Entretanto, o que encontrei foi um filme denso, até mesmo um pouco difícil de “digerir”, com nuances e reviravoltas que nos fazem pensar o que faríamos no lugar de cada personagem.
O filme conta a história de Jaime Jiménez, médico e patriarca de uma família de comercial de margarina, que tem uma esposa “perfeita” e um casal de filhos também “perfeitos”. Tudo isso vem abaixo na noite em que o rapaz de 17 anos dá entrada no hospital em que Jaime trabalha, vítima de um violento espancamento que o deixa em estado vegetativo.
A primeira consequência deste infeliz incidente é o desmantelamento da família: cada um dos familiares é afetado de um jeito, mas o pai é quem mais sofre, haja vista a suposta proximidade entre os dois e a escancarada preferência pelo filho em detrimento da irmã.
Naturalmente, a família procura as autoridades para tentar elucidar o crime, mas não seria um filme sobre vingança se o sistema funcionasse e os responsáveis logo fossem identificados. Então o médico inicia uma busca solitária e insana por “justiça” (mas todos sabemos que ele só quer vingança) que o leva a encontrar um lado sombrio seu e de sua família que ficavam camuflados pela aura de família “perfeita”.
No fim do filme espectador e personagem principal descobrem que “não era bem assim” e que o garoto de ouro do papai era um filho da puta mimado e sem respeito principalmente pela ex-namorada, que tem um papel fundamental na resolução da trama.
Machismo e privilégios
No fim das contas, “Seu Filho” usa o gatilho da história de vingança para abordar temas bem mais difíceis, e cuja discussão faz-se cada vez mais necessária: machismo, assédio, privilégios.
Começa com o assédio do médico sobre o pai do paciente cuja vida ele salvou; todo médico tem o dever de salvar vidas, mas o doutor imerso na sua dor utiliza da ascendência sobre o outro pai para fazer exigências absurdas; utiliza seu poder econômico para “amaciar” o homem relutante em ceder ao assédio moral do cirurgião.
A narrativa prossegue expondo mais e mais situações de abuso de poder, de falta de empatia, de desrespeito, mas é na cena final que o machismo nosso de cada dia, disfarçado de amor paterno, atinge seu ápice.

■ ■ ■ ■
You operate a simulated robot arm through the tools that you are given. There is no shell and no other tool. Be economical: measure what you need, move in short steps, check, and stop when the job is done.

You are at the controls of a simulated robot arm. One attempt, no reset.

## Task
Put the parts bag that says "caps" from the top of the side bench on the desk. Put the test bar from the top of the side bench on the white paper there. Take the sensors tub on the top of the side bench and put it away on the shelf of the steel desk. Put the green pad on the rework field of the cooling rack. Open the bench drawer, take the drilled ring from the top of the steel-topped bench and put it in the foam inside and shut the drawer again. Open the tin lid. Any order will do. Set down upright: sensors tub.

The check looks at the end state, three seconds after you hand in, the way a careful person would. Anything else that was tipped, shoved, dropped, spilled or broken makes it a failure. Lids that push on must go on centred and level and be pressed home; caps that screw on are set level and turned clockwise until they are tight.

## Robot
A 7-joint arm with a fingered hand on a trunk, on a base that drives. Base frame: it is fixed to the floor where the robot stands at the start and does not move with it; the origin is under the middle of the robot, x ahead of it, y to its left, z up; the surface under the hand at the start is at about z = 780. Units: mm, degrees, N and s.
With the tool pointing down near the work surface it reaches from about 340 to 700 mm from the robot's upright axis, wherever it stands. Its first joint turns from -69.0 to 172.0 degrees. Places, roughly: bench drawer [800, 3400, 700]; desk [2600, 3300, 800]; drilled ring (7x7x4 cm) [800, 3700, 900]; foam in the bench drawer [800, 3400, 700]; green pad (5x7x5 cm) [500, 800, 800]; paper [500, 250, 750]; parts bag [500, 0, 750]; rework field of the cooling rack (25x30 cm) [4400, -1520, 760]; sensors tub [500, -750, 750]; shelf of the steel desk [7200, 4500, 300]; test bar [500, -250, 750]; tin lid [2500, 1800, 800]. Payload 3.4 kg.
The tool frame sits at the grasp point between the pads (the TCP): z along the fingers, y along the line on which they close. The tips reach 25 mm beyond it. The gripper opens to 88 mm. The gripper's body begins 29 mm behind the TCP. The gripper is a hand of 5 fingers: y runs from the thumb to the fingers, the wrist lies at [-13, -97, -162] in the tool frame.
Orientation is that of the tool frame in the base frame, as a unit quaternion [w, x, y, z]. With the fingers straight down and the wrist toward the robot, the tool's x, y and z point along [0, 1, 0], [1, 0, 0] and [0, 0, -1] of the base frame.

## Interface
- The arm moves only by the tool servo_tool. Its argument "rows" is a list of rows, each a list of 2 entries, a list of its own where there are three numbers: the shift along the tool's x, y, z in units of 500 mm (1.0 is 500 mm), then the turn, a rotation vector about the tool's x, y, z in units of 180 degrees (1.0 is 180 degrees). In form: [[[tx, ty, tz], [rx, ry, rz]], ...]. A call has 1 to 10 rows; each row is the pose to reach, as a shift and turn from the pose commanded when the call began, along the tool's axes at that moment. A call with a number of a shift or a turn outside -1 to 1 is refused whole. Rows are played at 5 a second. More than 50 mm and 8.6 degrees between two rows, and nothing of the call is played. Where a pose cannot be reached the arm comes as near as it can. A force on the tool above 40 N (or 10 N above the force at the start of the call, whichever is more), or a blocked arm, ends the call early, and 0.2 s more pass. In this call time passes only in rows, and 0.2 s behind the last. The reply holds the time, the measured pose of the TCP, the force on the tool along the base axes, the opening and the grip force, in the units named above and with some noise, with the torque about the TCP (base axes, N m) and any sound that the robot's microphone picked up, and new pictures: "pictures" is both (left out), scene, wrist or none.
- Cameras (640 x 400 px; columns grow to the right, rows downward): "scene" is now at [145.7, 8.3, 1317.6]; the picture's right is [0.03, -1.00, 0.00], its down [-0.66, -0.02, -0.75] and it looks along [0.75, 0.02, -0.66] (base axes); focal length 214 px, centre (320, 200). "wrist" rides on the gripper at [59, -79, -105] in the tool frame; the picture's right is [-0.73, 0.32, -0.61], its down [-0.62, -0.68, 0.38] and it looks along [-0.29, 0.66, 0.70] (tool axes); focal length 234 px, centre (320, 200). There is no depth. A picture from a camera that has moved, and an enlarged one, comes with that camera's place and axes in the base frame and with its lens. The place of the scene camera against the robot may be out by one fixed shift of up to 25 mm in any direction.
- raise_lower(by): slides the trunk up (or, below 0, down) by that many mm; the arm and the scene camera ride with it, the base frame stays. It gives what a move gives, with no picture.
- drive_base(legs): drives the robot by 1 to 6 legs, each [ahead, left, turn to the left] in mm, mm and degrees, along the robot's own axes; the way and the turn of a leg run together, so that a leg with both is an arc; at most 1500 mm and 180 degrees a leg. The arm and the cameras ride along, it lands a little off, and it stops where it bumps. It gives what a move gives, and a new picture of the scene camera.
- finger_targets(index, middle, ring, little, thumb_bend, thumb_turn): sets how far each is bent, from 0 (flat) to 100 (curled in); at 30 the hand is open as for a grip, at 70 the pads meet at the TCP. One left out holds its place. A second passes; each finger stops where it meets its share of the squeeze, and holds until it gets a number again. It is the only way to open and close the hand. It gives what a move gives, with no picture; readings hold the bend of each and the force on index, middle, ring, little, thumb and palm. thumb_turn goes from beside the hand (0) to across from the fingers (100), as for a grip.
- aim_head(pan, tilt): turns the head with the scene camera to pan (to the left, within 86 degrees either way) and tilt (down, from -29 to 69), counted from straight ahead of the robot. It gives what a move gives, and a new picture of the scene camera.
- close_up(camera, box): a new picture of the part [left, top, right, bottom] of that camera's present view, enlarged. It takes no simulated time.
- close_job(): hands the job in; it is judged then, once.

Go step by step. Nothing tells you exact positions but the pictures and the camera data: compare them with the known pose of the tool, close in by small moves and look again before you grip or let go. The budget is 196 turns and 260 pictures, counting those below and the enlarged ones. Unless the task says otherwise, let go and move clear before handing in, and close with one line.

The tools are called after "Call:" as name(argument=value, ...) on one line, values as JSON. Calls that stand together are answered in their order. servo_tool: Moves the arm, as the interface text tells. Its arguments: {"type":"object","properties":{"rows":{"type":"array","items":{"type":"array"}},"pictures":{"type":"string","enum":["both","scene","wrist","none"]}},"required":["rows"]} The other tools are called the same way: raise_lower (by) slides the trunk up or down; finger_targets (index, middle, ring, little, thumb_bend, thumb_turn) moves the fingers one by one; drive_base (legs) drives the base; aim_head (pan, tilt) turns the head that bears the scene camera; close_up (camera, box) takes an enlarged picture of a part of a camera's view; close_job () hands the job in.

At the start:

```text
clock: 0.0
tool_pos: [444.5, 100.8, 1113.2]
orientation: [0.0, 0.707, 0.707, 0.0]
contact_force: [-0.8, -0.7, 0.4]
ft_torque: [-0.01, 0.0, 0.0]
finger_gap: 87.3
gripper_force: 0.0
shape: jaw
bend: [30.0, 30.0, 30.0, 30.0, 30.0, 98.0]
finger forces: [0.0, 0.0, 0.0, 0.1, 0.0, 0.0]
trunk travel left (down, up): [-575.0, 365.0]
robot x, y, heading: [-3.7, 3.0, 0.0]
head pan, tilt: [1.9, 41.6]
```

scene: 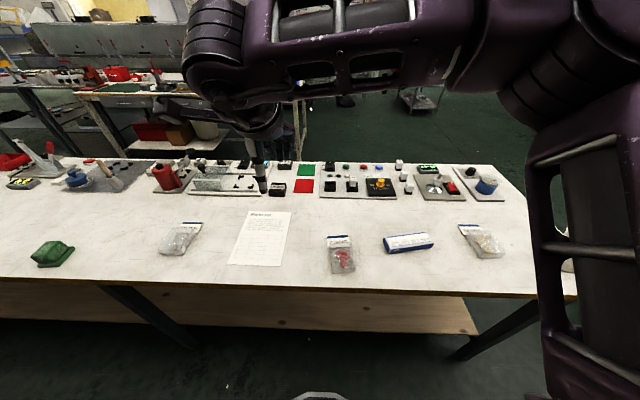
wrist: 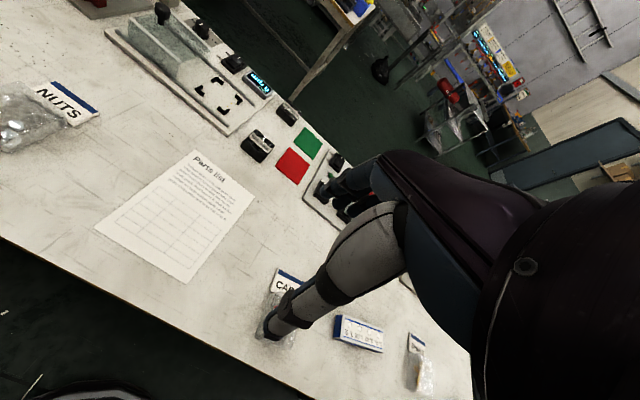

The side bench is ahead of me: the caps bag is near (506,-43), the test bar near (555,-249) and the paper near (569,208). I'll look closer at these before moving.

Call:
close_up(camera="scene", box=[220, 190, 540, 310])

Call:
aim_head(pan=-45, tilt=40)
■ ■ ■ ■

E é triste pensar que muita gente essencialmente boa — talvez eu mesmo — faria o mesmo sem nem pensar duas vezes.
“Seu Filho” é um ótimo filme, marcado por excelentes atuações, que deve ser visto por todo mundo que não tenha restrições a histórias difíceis e densas. Mas acima de tudo é um excelente retrato do mundo de muitos privilégios e poucos privilegiados em que vivemos, capaz de suscitar reflexões pertinentes em qualquer um que não esteja excessivamente empedernido pelo que quer que seja.